▸ **INSTRUCTION**: Pick out the lines below that contain the string "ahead" and copy them all.

+ + + + + + +

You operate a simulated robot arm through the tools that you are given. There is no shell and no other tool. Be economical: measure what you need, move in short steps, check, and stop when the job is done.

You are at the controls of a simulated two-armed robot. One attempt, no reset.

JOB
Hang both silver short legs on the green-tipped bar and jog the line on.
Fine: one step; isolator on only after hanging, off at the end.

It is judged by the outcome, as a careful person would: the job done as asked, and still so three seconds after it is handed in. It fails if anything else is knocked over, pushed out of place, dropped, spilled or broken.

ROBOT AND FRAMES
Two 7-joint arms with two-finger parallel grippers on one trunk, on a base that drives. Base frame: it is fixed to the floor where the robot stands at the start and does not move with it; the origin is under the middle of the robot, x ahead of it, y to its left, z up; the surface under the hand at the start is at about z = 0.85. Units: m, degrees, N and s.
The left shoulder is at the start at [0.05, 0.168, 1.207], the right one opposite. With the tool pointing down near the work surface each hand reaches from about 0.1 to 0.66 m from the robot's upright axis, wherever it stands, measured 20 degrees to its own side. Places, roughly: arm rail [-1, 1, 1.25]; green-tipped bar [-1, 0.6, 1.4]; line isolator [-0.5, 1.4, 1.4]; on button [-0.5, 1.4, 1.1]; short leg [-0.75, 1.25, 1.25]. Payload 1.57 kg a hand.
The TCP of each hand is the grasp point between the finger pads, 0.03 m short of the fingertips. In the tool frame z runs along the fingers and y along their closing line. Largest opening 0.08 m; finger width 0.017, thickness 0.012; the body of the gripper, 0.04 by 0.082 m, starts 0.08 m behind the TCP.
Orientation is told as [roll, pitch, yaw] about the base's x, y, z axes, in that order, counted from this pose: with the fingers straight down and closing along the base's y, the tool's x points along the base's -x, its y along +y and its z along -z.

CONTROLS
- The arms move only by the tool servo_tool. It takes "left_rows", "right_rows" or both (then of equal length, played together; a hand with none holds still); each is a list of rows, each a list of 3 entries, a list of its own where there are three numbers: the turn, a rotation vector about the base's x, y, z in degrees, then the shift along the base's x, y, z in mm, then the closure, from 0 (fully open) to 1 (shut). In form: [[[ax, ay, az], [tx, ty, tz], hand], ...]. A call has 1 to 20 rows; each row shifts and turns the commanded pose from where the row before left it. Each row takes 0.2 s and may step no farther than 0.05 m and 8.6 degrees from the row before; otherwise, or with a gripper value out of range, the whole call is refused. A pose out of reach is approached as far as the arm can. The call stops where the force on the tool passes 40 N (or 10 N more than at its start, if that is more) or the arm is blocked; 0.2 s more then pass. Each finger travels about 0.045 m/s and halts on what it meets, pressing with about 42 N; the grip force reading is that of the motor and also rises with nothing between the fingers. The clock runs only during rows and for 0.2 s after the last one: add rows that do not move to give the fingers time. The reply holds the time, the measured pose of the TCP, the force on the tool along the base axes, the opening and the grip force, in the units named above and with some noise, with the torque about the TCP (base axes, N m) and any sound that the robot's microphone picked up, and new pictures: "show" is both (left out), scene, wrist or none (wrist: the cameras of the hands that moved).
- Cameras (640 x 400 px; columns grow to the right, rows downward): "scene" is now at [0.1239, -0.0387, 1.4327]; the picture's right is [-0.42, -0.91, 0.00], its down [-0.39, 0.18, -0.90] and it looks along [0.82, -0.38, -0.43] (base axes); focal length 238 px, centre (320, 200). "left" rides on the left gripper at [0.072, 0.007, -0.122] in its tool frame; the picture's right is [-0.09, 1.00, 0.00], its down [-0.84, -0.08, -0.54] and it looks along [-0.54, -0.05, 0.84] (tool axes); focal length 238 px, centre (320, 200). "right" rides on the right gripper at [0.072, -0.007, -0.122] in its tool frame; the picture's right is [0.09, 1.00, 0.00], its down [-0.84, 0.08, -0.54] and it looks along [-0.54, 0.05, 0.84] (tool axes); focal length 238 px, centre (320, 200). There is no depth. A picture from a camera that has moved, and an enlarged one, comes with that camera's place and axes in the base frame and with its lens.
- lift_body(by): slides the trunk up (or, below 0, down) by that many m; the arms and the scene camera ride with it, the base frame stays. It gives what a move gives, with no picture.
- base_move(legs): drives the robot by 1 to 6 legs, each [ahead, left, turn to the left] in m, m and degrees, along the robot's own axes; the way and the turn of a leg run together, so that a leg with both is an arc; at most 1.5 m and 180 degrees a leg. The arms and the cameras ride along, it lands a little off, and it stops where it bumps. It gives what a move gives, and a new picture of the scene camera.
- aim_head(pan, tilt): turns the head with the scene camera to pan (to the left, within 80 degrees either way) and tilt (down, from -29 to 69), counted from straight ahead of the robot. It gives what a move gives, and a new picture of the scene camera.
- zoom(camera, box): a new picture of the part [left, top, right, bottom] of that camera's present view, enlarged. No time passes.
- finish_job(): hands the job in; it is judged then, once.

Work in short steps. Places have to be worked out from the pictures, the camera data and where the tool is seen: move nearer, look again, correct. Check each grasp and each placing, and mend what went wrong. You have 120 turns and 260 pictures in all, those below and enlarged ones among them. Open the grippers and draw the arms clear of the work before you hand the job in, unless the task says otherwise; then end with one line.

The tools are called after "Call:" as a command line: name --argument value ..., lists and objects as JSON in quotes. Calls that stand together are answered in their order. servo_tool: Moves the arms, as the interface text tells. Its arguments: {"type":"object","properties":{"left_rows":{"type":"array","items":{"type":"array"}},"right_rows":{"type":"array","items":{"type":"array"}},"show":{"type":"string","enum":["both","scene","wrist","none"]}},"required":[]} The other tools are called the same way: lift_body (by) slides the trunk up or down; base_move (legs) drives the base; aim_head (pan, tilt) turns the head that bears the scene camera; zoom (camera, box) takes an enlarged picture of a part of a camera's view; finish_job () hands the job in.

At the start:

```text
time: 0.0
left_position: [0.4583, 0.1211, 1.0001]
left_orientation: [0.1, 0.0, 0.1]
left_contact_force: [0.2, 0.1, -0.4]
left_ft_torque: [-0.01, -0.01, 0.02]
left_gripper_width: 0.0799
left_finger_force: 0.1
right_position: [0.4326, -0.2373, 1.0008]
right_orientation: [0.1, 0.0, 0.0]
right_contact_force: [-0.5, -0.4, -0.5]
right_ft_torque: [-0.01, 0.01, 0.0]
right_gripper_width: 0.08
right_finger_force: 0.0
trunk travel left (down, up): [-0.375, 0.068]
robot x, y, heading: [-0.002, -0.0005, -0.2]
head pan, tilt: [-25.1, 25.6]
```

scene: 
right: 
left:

+ + + + + + +

▸ **SOLUTION TO THE PROBLEM**:
Two 7-joint arms with two-finger parallel grippers on one trunk, on a base that drives. Base frame: it is fixed to the floor where the robot stands at the start and does not move with it; the origin is under the middle of the robot, x ahead of it, y to its left, z up; the surface under the hand at the start is at about z = 0.85. Units: m, degrees, N and s.
- base_move(legs): drives the robot by 1 to 6 legs, each [ahead, left, turn to the left] in m, m and degrees, along the robot's own axes; the way and the turn of a leg run together, so that a leg with both is an arc; at most 1.5 m and 180 degrees a leg. The arms and the cameras ride along, it lands a little off, and it stops where it bumps. It gives what a move gives, and a new picture of the scene camera.
- aim_head(pan, tilt): turns the head with the scene camera to pan (to the left, within 80 degrees either way) and tilt (down, from -29 to 69), counted from straight ahead of the robot. It gives what a move gives, and a new picture of the scene camera.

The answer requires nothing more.